The Baotou Rare Earth Products Exchange (RE Exchange) has successfully launched a new competitive bidding procurement platform for raw and auxiliary materials—marking a significant operational upgrade that is improving efficiency, lowering costs, and tightening integration across China’s rare earth industrial chain.
Since its March 2025 rollout, the platform has organized 17 competitive bidding rounds, covering over 400 tons of procurement volume and generating approximately 12 million RMB ($1.65 million) in transaction value. Early adopters report a 40% reduction in procurement cycle time and an 8% drop in average purchasing prices. Customers, according to the exchange, are responding with “unanimous approval according to Baogang Group’s press entry (opens in a new tab). A reminder, this derives from state-controlled media, ultimately, and any and all data must be verified from myriad sources.
Liu Yueting, Director of the Transaction Services Department, attributes the program’s success to four principles: More, Faster, Better, and Cheaper–a philosophy rooted in streamlining industrial transactions while maintaining transparency.
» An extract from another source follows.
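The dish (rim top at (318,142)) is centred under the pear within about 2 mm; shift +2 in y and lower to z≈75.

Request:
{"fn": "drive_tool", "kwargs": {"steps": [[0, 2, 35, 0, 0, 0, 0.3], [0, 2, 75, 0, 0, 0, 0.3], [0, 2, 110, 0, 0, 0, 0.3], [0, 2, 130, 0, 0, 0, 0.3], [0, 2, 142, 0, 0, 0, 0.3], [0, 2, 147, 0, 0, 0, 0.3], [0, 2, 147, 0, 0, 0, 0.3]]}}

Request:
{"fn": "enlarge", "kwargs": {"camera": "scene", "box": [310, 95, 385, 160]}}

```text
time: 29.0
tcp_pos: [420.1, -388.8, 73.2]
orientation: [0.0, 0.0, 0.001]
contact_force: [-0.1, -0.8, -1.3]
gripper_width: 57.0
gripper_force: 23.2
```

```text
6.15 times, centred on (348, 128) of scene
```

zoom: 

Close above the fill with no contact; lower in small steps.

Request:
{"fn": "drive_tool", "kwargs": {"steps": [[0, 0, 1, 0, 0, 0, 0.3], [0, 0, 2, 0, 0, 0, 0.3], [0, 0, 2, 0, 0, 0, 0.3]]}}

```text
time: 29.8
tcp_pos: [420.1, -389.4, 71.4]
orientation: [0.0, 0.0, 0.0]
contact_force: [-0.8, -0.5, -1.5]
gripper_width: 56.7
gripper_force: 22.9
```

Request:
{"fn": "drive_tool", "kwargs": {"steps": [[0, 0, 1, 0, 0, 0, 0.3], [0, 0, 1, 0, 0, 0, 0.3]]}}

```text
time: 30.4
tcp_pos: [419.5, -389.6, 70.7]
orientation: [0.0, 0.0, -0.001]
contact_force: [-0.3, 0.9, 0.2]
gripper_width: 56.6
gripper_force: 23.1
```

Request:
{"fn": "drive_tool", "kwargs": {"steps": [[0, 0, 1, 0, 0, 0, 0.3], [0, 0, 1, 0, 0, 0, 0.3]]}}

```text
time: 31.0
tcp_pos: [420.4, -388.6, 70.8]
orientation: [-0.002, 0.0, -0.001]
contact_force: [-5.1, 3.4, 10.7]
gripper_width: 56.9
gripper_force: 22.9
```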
Strategic Context: Enabling China’s Modernization Agenda
The platform’s development aligns with the State Council’s directive on accelerating high-quality development in Inner Mongolia, a central component of China’s broader modernization agenda. By digitizing and marketizing raw materials procurement across the rare earth ecosystem, the RE Exchange is building a scalable, transparent, and legally standardized procurement infrastructure—one that is increasingly embedded into China’s national resource strategy.
Key innovations include:
- A formal “one bid, one dossier” policy for compliance and traceability,
- A national standards-based procurement protocol, and
- Integration of enterprise-level autonomy within a centralized trading framework.
The goal: to transform the RE Exchange into a nationwide rare earth trading hub, enabling seamless procurement of everything from upstream raw materials to downstream components.
What does this Mean?
This operational shift, though not headline-grabbing, has profound implications for the U.S. and its allies:
1. Supply Chain Digitization Is Strategic
While Western discourse still focuses on mines and tariffs, China is quietly digitizing and optimizing the rare earth logistics layer—giving its domestic industry faster, cheaper, and more reliable access to feedstocks. This boosts agility and reduces costs across the entire Chinese rare earth value chain.
2. Consolidation of Procurement Data = Market Power
By centralizing procurement data, China strengthens its ability to forecast demand, control pricing, and direct strategic resources—a capability the U.S. currently lacks in its fragmented, private-sector-driven approach.
3. Platform Scalability Will Drive Future Standardization
Plans to expand the exchange to include end-use products, along with development of mobile apps and small-scale plug-in programs, suggest an ambition to dominate not just materials markets, but the very platforms through which rare earth transactions are conducted.
A Tactical Infrastructure Move with Strategic Consequences
The Baotou Rare Earth Exchange’s new procurement bidding platform is not just a logistics upgrade—it is a power play in China’s long-term effort to dominate rare earth supply chains through digital, legal, and procedural superiority. While the U.S. builds mines, China is building systems and Rare Earth Exchanges (REEx) among other things seeks to raise awareness on these issues.
Western governments and firms must not only invest in extraction and processing, but also create centralized, transparent, and tech-enabled trading ecosystems—or risk falling behind not just in capacity, but in coordination.